GIVEN TASK:
Copy the whole page extract, the one that starts with "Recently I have".

SOURCE EXCERPT:
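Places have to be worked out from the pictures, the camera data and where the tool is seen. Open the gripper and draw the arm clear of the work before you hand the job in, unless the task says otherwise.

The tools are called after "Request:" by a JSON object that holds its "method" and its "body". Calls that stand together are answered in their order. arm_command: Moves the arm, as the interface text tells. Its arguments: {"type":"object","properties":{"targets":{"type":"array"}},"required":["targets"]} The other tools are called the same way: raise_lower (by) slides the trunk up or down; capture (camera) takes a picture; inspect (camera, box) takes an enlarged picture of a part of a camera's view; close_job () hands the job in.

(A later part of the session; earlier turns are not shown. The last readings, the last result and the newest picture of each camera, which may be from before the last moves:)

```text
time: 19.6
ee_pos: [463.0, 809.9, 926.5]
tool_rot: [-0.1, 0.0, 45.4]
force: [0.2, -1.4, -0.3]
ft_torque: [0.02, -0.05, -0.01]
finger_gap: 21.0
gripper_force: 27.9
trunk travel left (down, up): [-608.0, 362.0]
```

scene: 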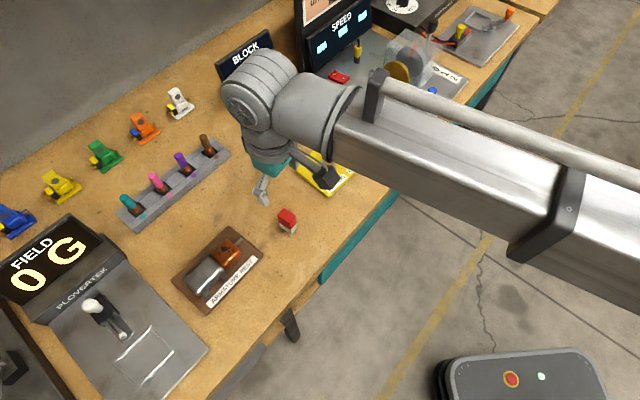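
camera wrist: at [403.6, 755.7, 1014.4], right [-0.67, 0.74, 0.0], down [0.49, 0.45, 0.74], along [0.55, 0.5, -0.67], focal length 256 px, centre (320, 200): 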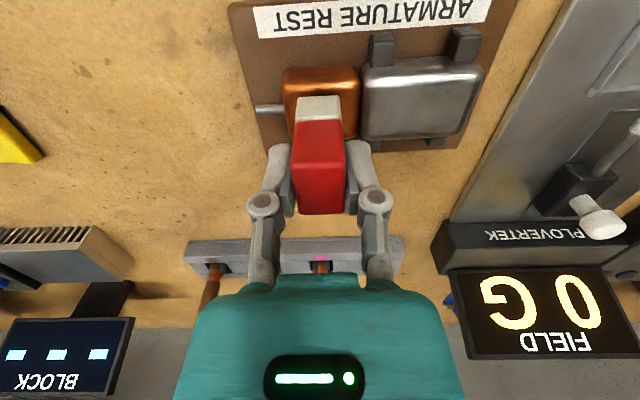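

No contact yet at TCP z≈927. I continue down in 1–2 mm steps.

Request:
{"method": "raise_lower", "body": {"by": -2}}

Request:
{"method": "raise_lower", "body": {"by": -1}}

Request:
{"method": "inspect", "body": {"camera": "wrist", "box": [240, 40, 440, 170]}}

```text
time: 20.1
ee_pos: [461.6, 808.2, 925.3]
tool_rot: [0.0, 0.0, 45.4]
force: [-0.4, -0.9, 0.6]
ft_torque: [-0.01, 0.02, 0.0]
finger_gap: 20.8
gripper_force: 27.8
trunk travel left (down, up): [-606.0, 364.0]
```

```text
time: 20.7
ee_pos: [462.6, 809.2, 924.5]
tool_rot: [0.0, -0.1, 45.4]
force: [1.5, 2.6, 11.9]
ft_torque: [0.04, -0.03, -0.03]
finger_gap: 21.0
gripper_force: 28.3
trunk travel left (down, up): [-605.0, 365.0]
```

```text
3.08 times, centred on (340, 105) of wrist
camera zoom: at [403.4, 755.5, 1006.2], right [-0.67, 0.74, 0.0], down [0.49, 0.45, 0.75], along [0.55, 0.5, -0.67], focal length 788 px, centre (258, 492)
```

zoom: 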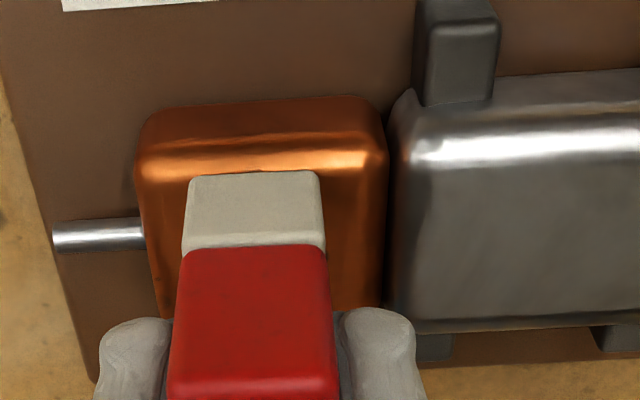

PAGE EXTRACT:

Recently I have decided to rest.
Spiritually rest.
What that means is taking a break from ministry.
I found my cup empty and it needs filling.

I spent 2 weeks in Mo.
No computer or cell phone
I was forced to be reconciled unto God.

Here is what I found.
- He somehow wasn't my first love anymore
- That I have made pre conceived notions about how Christianity should look
- that I need a foundation and set some things in stone.
- that I need time to heal.
- that purity is a passion of mine again
- that as a man of God I should have tons of respect for women, in which that is His daughters.
- I need to love the Lord my God with all my heart, mind, soul, and strength.

I prayed that I would count everything a loss compared to the value of knowing Christ as my lord and savior. Phil 3
I'm so thankful that He heard me...
That God loves me enough to discipline me and re shape my heart

A friend told me that my church was asleep and I replied to him that my church was burning down...
This is what God told me.

" Aaron's sons Nadab and Abihu put coals of fire in their incense burners and sprinkled incense over them. In this way, they disobeyed the LORD by burning before him the wrong kind of fire, different than he had commanded.

So fire blazed forth from the LORD's presence and burned them up, and they died there before the LORD.

Then Moses said to Aaron, "This is what the LORD meant when he said, 'I will display my holiness through those who come near me. I will display my glory before all the people.'"And Aaron was silent. Lev 10:1-3

God is refining me by the fire.
He is drawing me near.

God loves me enough to tell me in the mist of my hurt, depression, and at the end of my rope, that He wants me to be apart of my life.
That I'm going through this for a bigger purpose then what I can see.
He loves me and He wants to be my first love.

I will stop here.
When is the last time you viewed God as your first love?
Have you ever?
Are you allowing God to speak into your life?

You can't take someone somewhere you've never been.

I want to be in love with God and His word so deeply that it pours off of me.
I want joy of salvation.

I'll stop here.

:)

love you .

p.s I dont go back and read these
sorry for mispelled words or run ons or anything weird that didnt make sense.

Monday, May 16, 2011

Only hoping as time goes.

WRITTEN SOLUTION:
Recently I have decided to rest.
Spiritually rest.
What that means is taking a break from ministry.
I found my cup empty and it needs filling.

I spent 2 weeks in Mo.
No computer or cell phone
I was forced to be reconciled unto God.

Here is what I found.
- He somehow wasn't my first love anymore
- That I have made pre conceived notions about how Christianity should look
- that I need a foundation and set some things in stone.
- that I need time to heal.
- that purity is a passion of mine again
- that as a man of God I should have tons of respect for women, in which that is His daughters.
- I need to love the Lord my God with all my heart, mind, soul, and strength.

I prayed that I would count everything a loss compared to the value of knowing Christ as my lord and savior. Phil 3
I'm so thankful that He heard me...
That God loves me enough to discipline me and re shape my heart

A friend told me that my church was asleep and I replied to him that my church was burning down...
This is what God told me.

" Aaron's sons Nadab and Abihu put coals of fire in their incense burners and sprinkled incense over them. In this way, they disobeyed the LORD by burning before him the wrong kind of fire, different than he had commanded.

So fire blazed forth from the LORD's presence and burned them up, and they died there before the LORD.

Then Moses said to Aaron, "This is what the LORD meant when he said, 'I will display my holiness through those who come near me. I will display my glory before all the people.'"And Aaron was silent. Lev 10:1-3

God is refining me by the fire.
He is drawing me near.

God loves me enough to tell me in the mist of my hurt, depression, and at the end of my rope, that He wants me to be apart of my life.
That I'm going through this for a bigger purpose then what I can see.
He loves me and He wants to be my first love.

I will stop here.
When is the last time you viewed God as your first love?
Have you ever?
Are you allowing God to speak into your life?

You can't take someone somewhere you've never been.

I want to be in love with God and His word so deeply that it pours off of me.
I want joy of salvation.

I'll stop here.

:)

love you .

p.s I dont go back and read these
sorry for mispelled words or run ons or anything weird that didnt make sense.

Monday, May 16, 2011

Only hoping as time goes.